Data extract:

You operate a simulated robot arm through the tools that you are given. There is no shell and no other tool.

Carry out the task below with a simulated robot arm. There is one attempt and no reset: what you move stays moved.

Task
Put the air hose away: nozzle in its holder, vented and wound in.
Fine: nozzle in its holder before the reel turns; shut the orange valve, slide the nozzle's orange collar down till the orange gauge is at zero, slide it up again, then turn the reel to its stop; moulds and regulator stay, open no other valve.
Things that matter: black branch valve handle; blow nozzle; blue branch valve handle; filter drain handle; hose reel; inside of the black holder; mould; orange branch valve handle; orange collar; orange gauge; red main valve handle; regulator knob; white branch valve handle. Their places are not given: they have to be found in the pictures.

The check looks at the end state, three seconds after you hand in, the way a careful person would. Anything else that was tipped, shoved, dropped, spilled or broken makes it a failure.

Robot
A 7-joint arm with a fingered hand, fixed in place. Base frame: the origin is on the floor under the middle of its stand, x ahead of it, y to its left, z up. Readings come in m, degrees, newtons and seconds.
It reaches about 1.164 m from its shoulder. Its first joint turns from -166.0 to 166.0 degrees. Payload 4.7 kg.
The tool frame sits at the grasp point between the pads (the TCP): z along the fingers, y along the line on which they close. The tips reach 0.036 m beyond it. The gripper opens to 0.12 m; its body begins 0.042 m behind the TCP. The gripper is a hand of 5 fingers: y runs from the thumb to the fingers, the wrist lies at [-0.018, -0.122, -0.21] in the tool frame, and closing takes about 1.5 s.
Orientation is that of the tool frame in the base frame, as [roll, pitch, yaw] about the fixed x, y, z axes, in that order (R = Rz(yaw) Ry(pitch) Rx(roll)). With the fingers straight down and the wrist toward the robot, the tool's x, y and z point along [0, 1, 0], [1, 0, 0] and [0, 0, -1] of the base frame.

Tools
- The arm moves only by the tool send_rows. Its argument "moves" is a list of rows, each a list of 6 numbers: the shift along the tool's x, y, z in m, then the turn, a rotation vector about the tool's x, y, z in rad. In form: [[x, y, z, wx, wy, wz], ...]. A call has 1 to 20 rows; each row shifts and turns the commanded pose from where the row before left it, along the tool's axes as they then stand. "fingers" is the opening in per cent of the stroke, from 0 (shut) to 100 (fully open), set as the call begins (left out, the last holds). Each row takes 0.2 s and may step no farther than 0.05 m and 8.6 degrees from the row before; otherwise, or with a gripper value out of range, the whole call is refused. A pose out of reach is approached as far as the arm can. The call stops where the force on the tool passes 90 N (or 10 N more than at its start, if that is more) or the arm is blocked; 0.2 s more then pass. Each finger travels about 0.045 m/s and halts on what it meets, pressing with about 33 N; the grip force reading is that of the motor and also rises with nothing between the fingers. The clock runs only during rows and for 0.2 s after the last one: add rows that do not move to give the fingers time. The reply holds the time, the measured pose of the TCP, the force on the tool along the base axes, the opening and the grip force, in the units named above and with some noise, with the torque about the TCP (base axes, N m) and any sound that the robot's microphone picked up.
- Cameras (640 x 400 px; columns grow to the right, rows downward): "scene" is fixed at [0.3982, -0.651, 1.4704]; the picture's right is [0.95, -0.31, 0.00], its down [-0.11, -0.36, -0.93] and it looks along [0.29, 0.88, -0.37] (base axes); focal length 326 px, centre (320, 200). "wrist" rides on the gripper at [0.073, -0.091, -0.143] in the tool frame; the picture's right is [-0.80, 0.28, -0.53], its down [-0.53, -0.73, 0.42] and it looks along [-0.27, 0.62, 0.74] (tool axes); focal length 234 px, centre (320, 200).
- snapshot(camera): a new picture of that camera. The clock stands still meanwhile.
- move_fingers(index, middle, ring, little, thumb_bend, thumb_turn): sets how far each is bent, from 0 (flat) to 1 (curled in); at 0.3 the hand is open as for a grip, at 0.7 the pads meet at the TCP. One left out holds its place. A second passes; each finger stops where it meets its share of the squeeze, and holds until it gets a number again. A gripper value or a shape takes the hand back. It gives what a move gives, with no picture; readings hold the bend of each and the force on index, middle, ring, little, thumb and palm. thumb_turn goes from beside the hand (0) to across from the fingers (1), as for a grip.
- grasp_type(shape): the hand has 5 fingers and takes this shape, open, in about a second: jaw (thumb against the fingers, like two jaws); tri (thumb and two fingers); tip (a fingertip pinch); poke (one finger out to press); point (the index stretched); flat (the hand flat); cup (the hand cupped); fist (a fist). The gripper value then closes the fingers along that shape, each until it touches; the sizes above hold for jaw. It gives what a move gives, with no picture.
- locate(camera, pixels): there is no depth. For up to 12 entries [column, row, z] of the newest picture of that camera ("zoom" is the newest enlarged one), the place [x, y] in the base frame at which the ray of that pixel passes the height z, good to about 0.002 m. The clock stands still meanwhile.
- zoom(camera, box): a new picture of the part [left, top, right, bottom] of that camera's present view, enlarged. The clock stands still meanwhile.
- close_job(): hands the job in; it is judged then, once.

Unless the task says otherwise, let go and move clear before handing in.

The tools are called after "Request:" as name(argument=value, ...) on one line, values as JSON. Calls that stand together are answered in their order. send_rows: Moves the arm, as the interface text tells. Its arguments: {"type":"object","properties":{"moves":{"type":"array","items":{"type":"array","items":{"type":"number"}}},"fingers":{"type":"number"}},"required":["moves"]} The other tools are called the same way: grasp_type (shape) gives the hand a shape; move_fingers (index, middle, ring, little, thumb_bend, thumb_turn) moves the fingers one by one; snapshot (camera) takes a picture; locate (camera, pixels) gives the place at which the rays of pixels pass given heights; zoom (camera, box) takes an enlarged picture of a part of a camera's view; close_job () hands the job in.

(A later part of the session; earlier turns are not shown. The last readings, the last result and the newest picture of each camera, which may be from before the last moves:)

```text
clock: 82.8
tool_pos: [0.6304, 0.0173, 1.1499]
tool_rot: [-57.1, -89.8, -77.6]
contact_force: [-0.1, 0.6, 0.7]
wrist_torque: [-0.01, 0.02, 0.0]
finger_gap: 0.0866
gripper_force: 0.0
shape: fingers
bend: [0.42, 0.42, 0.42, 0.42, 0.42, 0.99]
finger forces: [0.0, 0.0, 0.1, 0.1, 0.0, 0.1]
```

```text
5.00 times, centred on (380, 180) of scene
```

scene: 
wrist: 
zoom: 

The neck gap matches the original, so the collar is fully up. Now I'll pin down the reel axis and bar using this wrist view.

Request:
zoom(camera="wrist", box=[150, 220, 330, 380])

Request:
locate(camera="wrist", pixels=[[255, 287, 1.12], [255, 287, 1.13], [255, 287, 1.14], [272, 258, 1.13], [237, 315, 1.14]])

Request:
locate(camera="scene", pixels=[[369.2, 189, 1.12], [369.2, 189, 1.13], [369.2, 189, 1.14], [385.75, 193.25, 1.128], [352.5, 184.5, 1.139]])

What is asked:
a: Reproduce the wording of the document segment between "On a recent" and "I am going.", with both ends included.
b: Go on with the document segment that begins "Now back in" from its last line.

Document segment:
Now back in London after two years living abroad where the sun was always shining and people buoyantly greet you on your walk to work, I am struggling to assimilate back into big city life. Don’t get me wrong, I love London. I love it for its history, the constant buzz and sense of excitement and how culturally diverse it is. But London is a place on a constant mission, paving the way for an anonymous existence.
On a recent venture around town I registered how un-noticed one goes amongst the sea of black coats. People walk past you, into you and even straight through you whilst performing the classic head-in-phone dance. So having just flown back from blissful Bali where you are greeted unceasingly by tourist and local alike, I now feel very anonymous. I am craving the contagious grins of street vendors and cheeky winks from surfers and passersby, all seemingly interested in where I am going.
As a little social experiment on a walk to my local coffee house, I counted how many out of 10 people looked up and either simply acknowledged my being there or even better, smiled. The result was 1! I wonder if perhaps the sheer amount of clothing worn to keep warm is somehow metaphysically blocking the ability to connect to another. I decided to actively try and engage the following 10 passer’s by with a smile or a ‘Good Morning’. (For anyone that has been to London you’ll know that walking down the street proclaiming ‘hello’ to a string of pedestrians one after the other is not the norm and won’t necessarily be well received). But I achieved slightly better results and managed to crack a couple of smiles and one ‘Morning’. A small but improved success!
I am conscious of the fact that both my body and mind have been engulfed in glorious sunshine for the past two years, leaving my outlook a little different. I also acknowledge that I have been living around different socio-cultural norms. However, I imagine that most people who have lived, are living or have visited a large city will have also experienced this lack of recognition or more tersely phrased, existence, at least once. Feeling dispirited and wishing I could dissapparate to any spot along the Bukit peninsula, I spend a few moments deploring the evolutionary hardening of human perspective.
In a state of rumination, my thoughts land on the memory of cycling through the rice paddies in Canggu. There in stark contrast against the sea of green is the brightest stretch of blue graffiti announcing ‘The Zen Revolution’. Musing over these words I consider the two years spent abroad recuperating what I felt my London life had extracted. How many days will it take commuting on the Northern line with backpacks thrusted against my wind-burnt face for my woosar attitude to evaporate? Does anyone else feel that in order to get into that sublime holiday feeling we have to work just as hard at relaxing and letting go as we do when pushing ourselves to accomplish the required daily tasks of work and home life? To then return to ‘normality’ and see all our hard earned Zen undone by the banality of work emails, public transport, traffic, bad hairs days and so forth. In James J. Lachard’s poem An Interview with God he draws an evocative observation of the cyclically unavailing routine of how many of us live;
“That they lose their health to make money and then lose their money to restore their health. That by thinking anxiously about the future, they forget the present, such that they live neither in the present or the future. That they live as if they will never die and die as if they had never lived.”

Expected answers:
a:
On a recent venture around town I registered how un-noticed one goes amongst the sea of black coats. People walk past you, into you and even straight through you whilst performing the classic head-in-phone dance. So having just flown back from blissful Bali where you are greeted unceasingly by tourist and local alike, I now feel very anonymous. I am craving the contagious grins of street vendors and cheeky winks from surfers and passersby, all seemingly interested in where I am going.

b:
…Well thank you James for that damning epitomization of millennial urban living.
Perhaps it’s time to call for a world-wide Zen Revolution! A way of being amongst the beautiful madness of daily life that allows for a stronger sense of Zen and a deeper connection to those around us. A revolution that encourages us to walk down the street and genuinely, actively connect with everyone sharing that sidewalk with us. Namaste is not just restricted to the sweaty walls of our new fad hot pod yoga class. Understandably, we cannot be all happy Gilmore all the time but, relatively so, we can all inject a little more human being-ness and companionship into our daily adventures. To try and really SEE the people around us. Whether it is just a smile or something a little more like asking how someone’s day is and genuinely caring about their answer. Over time I assure you of positive psychological effects equal to the sensation of a tasting peanut butter for the first time. (You can’t read my articles if you don’t like peanut butter). Then in Mr Lachard’s next interview with God we might get a slightly better review?!
One final note. Fellow TKE team member kindly reminded me that in whatever I do, no matter how mundane or tedious, that I should try to do it joyously. So on my cold and grey train ride through the industrial estates of London (from which I brainstormed this article) I simply appreciated that this moment would never come again. That I would never be here again in this precise moment and place in time, as a 26 year old woman, in a bright pink bobble hat, next to a man in an overly revealing quilt. So I chose to do it joyously and with connectedness…and in full appreciation that my train carriage was heated!
Let’s start a Zen revolution!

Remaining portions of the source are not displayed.